En 1948, Alfred Kinsey, père de la sexologie, note que les sociétés humaines admettent fort mal que certains individus ne respectent pas le comportement sexuel conforme. Le problème c’est que personne n’est tout à fait «conforme». Kinsey est le premier à l’établir de façon chiffrée, objective : beaucoup de petits garçons et de petites filles utilisent des animaux pour se masturber, dit-il. Cela fait partie des expériences communes. Devenu adulte, on l’oublie. Mais parfois, on ne l’oublie pas. «Il n’est pas rare, dans certaines régions rurales, de trouver des individus qui admettent ouvertement une satisfaction érotique, due à de tels rapports». Plus les individus vivent au contact des animaux, plus le contact est rapproché, répété. A partir de quel moment cette anodine expérience de masturbation devient-elle une forme d’attirance à caractère «pervers» ? Kinsey, semble-t-il, refuse de tracer une limite entre les deux. Pour lui, quand une gamine de 9 ans se frotte le sexe avec un petit chat elle est zoophile. Même si elle ne le fait que deux ou trois fois dans sa vie. A-t-il si tort ?
Le Rapport Kinsey qu’il publie en 1953 établit que la proportion générale de «zoophiles» dans la population des Etats-Unis est de 8% pour les hommes et de 3,6% pour les femmes. D’après le même rapport, en milieu rural, 17% des garçons américains ont eu au moins une relation sexuelle avec un animal. Dans l’ouest des Etats-Unis, la fréquence augmente : 40%, soit près de la moitié des adolescents, ont eu au moins une relation sexuelle avec une chèvre, un veau ou un mouton. Les partenaires animaux des hommes sont le plus souvent des animaux de la ferme, tandis que pour les femmes il s’agit le plus souvent de chiens d’agrément ou de chats.

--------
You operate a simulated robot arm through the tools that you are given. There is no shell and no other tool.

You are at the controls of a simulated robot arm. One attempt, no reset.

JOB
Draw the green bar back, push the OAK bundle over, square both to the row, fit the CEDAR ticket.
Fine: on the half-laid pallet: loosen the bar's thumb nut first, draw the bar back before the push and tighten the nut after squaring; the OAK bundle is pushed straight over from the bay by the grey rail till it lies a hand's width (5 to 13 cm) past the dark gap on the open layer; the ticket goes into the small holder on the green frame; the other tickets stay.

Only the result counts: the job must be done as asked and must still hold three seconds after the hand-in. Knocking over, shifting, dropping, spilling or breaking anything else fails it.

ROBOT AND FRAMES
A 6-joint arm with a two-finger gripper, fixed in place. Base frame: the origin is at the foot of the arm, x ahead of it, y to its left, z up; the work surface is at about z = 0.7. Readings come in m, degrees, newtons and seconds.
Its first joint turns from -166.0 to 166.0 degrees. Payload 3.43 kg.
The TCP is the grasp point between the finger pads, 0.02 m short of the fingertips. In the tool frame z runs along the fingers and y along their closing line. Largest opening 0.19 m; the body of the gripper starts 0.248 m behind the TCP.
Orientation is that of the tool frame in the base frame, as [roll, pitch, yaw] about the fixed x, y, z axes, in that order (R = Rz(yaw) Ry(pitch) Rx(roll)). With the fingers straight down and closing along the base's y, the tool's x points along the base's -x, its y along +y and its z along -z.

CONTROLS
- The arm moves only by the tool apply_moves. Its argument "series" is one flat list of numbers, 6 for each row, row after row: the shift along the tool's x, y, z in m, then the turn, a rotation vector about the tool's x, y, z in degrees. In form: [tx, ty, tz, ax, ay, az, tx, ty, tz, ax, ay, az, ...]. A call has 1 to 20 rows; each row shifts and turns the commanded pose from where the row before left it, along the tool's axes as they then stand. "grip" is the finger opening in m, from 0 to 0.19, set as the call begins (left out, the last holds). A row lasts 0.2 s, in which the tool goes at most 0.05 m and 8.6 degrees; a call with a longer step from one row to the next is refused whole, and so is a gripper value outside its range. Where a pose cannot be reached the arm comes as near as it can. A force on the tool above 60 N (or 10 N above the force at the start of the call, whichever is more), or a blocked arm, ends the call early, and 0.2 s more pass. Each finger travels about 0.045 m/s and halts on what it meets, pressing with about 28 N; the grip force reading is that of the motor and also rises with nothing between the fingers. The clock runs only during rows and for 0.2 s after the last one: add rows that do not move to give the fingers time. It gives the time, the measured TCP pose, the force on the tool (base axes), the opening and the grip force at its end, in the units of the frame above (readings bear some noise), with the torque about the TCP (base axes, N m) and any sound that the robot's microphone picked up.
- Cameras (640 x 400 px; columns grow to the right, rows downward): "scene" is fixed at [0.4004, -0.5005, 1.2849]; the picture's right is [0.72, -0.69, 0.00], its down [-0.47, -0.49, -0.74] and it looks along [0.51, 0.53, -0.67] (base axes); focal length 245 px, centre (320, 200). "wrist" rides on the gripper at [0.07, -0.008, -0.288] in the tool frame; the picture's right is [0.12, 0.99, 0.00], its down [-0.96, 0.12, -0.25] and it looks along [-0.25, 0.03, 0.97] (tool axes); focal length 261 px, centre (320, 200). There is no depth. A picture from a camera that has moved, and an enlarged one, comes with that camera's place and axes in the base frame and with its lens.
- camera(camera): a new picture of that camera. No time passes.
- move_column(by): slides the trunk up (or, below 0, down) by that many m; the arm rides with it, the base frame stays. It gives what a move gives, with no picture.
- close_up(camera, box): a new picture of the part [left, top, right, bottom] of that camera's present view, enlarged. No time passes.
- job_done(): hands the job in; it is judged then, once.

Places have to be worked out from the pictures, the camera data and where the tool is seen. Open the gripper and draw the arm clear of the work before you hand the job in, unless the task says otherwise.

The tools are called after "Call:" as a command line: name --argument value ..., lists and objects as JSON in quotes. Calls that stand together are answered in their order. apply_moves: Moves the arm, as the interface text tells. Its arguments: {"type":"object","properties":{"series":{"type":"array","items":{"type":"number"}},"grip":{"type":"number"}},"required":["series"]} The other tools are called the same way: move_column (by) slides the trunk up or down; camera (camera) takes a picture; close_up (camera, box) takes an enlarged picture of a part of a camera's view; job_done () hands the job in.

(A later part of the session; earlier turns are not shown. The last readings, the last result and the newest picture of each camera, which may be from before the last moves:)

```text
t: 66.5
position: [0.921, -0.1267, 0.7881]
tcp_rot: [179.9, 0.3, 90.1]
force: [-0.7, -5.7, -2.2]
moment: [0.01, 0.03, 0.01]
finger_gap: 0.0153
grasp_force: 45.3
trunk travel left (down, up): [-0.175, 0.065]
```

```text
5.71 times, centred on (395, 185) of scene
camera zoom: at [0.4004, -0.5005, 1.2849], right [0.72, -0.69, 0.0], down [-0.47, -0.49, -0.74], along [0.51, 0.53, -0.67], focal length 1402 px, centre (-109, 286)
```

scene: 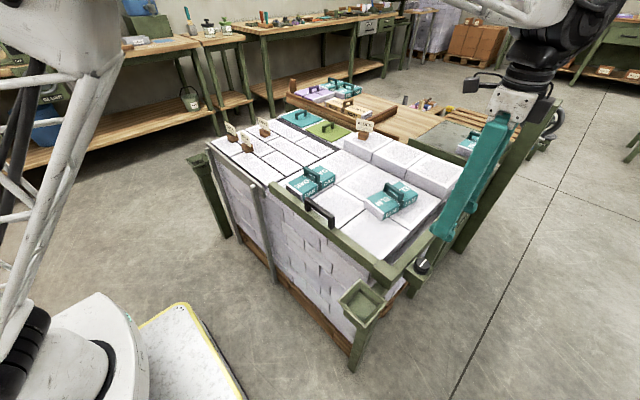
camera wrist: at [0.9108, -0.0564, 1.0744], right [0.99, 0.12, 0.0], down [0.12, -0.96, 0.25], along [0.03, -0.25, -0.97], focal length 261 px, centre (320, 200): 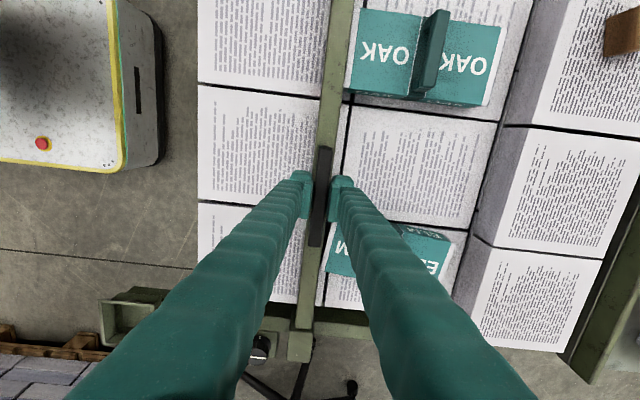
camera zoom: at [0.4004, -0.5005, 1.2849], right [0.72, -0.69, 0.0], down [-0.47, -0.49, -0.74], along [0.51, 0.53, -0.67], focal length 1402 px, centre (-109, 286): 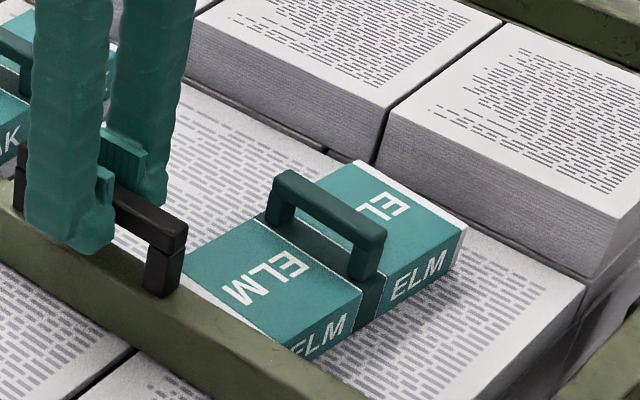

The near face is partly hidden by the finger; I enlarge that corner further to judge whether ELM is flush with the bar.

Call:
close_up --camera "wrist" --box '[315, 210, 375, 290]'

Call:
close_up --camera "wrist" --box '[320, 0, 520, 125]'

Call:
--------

«Dans certains cas, le garçon peut montrer de l’affection pour l’animal particulier avec lequel il a des rapports et certains mâles ressentent une violente émotion quand les circonstances les obligent à cesser tous rapports avec un animal particulier. Si cela semble une étrange perversion de l’affection humaine, on devrait se rappeler qu’une relation affectueuse exactement semblable s’établit dans bien des maisons où il y a des animaux familiers ; et il n’est pas rare, dans notre société, que des personnes soient considérablement bouleversées par la perte d’un chien favori ou d’un chat, qui a vécu un certain temps au foyer. Les éléments en jeu dans les rapports sexuels entre les hommes et les animaux ne sont pas du tout différents de ceux qui entraînent les réactions érotiques entre des êtres humains».
S’appuyant sur le Rapport Kinsey, le scientifique américain Jesse Bering publie un livre intitulé Pervers. Nous sommes tous des déviants sexuels (sortie le 12 février aux éditions H&O). En couverture : deux agneaux à la laine douce… Jesse Bering est gay. Enfant, il a souffert d’homophobie. Adulte, il contre-attaque : la solution pour lutter contre l’homophobie, dit-il, ce n’est pas de dire que les gays et les lesbiennes sont des gens normaux. C’est de dire qu’il n’existe personne de normal. Plus précisément : que la normalité est un leurre social, historiquement fluctuant. Tout le monde essaye de faire croire à sa normalité. Mais tout le monde s’est un jour masturbé sur un animal, un scénario de viol, une image d’enfant, un rêve mouillé avec papa-maman. A quoi bon le nier ? Nous sommes tous des pervers et c’est en le reconnaissant que nous pourrions peut-être enfin cesser de juger les autres, voire de les insulter, ou les agresser, alors que les autres n’ont jamais fait de mal à personne. Dans son livre, Jesse Bering consacre notamment un long passage à l’absurdité des lois humaines qui condamnent les comportements sexuels non-conformes. Ces lois ne cessent de changer, dit-il.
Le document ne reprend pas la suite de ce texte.